▶ **Exercise goal**: An exact copy of all the data is required, with pictures left out.

▶ **Raw data**:
## BEGIN

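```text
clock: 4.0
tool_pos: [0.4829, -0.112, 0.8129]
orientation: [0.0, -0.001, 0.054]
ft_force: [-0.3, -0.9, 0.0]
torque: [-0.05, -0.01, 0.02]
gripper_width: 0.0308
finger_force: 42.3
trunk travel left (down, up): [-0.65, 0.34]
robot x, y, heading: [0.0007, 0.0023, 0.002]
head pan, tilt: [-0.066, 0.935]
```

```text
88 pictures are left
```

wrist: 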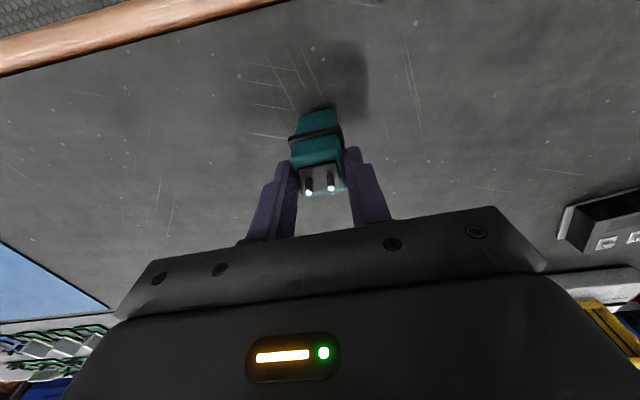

## END

▶ **Answer in full**:
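```text
clock: 4.0
tool_pos: [0.4829, -0.112, 0.8129]
orientation: [0.0, -0.001, 0.054]
ft_force: [-0.3, -0.9, 0.0]
torque: [-0.05, -0.01, 0.02]
gripper_width: 0.0308
finger_force: 42.3
trunk travel left (down, up): [-0.65, 0.34]
robot x, y, heading: [0.0007, 0.0023, 0.002]
head pan, tilt: [-0.066, 0.935]
```

```text
88 pictures are left
```

wrist: 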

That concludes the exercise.